Call it democracy a la carte: A new breed of civic-minded start-ups wants to let citizens decide directly what improvements they want in their neighborhoods, from new dog parks to park repairs, and allow them to donate toward the cost.
Using the crowdfunding money-raising model popularized in the tech start-up world, these initiatives allow people to pool donations of time and money for civic projects of their choosing, rather than wait for the work to be done by public employees — or not done at all.
“We want to make government more like a vending machine,’’ said Jordan Raynor, founder of Citizinvestor, which allows governments and community nonprofits to submit proposed public improvements that residents could choose to support.
In Philadelphia, for example, the Parks and Recreation Department is using Citizinvestor to raise $12,875 to plant trees across the city, while in Boston a nonprofit named Tech Goes Home is soliciting $6,480 to buy iPads for a class of blind students.
“For parks, pools, and playgrounds, giving citizens the power to say where they’re going to put [those] is very powerful,’’ Raynor said.
Citizinvestor’s initiatives in Boston dovetail with an effort by the Menino administration, dubbed the Office of New Urban Mechanics, to upgrade infrastructure for the digital age.
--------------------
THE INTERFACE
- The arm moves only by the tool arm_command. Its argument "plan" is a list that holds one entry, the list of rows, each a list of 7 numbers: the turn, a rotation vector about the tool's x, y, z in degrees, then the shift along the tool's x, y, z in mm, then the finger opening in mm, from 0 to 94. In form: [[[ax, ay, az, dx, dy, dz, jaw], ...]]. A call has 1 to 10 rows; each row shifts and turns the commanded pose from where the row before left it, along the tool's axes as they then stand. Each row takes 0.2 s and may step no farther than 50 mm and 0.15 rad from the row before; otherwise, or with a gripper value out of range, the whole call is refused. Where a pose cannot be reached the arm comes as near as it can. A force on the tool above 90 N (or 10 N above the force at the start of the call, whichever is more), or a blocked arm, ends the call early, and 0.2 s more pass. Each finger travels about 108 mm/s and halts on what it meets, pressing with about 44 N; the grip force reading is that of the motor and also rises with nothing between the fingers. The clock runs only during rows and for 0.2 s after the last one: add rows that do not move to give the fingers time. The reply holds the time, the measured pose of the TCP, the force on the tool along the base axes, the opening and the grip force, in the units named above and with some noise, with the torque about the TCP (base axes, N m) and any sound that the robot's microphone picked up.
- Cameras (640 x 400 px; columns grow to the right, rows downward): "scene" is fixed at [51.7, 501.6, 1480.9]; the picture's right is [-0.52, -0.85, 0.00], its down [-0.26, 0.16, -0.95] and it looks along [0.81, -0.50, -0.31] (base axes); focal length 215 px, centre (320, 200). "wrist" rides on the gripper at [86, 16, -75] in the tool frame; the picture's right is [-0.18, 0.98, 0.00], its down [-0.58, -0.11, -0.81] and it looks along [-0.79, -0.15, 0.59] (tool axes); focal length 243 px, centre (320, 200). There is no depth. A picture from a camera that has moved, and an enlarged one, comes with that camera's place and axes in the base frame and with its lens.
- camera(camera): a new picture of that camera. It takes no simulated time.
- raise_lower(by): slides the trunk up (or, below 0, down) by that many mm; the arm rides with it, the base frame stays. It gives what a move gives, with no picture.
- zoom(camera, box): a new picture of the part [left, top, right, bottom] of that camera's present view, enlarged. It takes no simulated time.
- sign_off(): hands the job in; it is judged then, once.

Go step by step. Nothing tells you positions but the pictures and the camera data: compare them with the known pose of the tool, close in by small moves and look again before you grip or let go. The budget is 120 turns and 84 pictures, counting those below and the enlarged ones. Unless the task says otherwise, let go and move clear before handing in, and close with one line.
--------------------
Nigel Jacob, cochairman of the office, said models such as Citizinvestor are a natural extension of how governments have been operating for centuries.
“When you think of taxes, governments have been crowdfunded for a long time,’’ Jacob said. But what make sites such as Citizinvestor appealing in his world, he said, is that they identify additional sources of revenue for cities.
And supporters get a deep sense of ownership in the projects they support.
“We like to call them micro-philanthropists,’’ Raynor said. “We like to give the people the feeling that they’re modern-day Rockefellers, for $5 or $10.’’
Some civic-funding sites give supporters perks to encourage participation: Neighbor.ly offered donors coffee mugs and posters, while Cambridge-based Cauzoom lets visitors support Little League baseball when they purchase gift cards for local businesses.
Not all efforts at tapping the kindness of crowds require money: Boston launched a crowdsourcing venture last year, Adopt-a-Hydrant, that asked for volunteers to shovel out hydrants in their neighborhoods during snowstorms.
And for some entrepreneurs, crowdfunding replaces traditional financial sources that may be disappearing. At Tech Goes Home, for example, the nonprofit’s executives began looking for other funding when a grant from a government broadband initiative began to wind down.
But putting projects out for public help can be risky, because people might not be interested in supporting them. With a day to hit its goal, the Philadelphia tree project had raised just over 13 percent of its goal and seemed unlikely to succeed.
It is one thing when trees do not get planted, but it is easy to imagine a future when crowdfunding, taken to its extreme, exacerbates the difference between those with money and those without, and when communities and residents with money can kickstart their favorite pools and schools while others struggle to get potholes filled.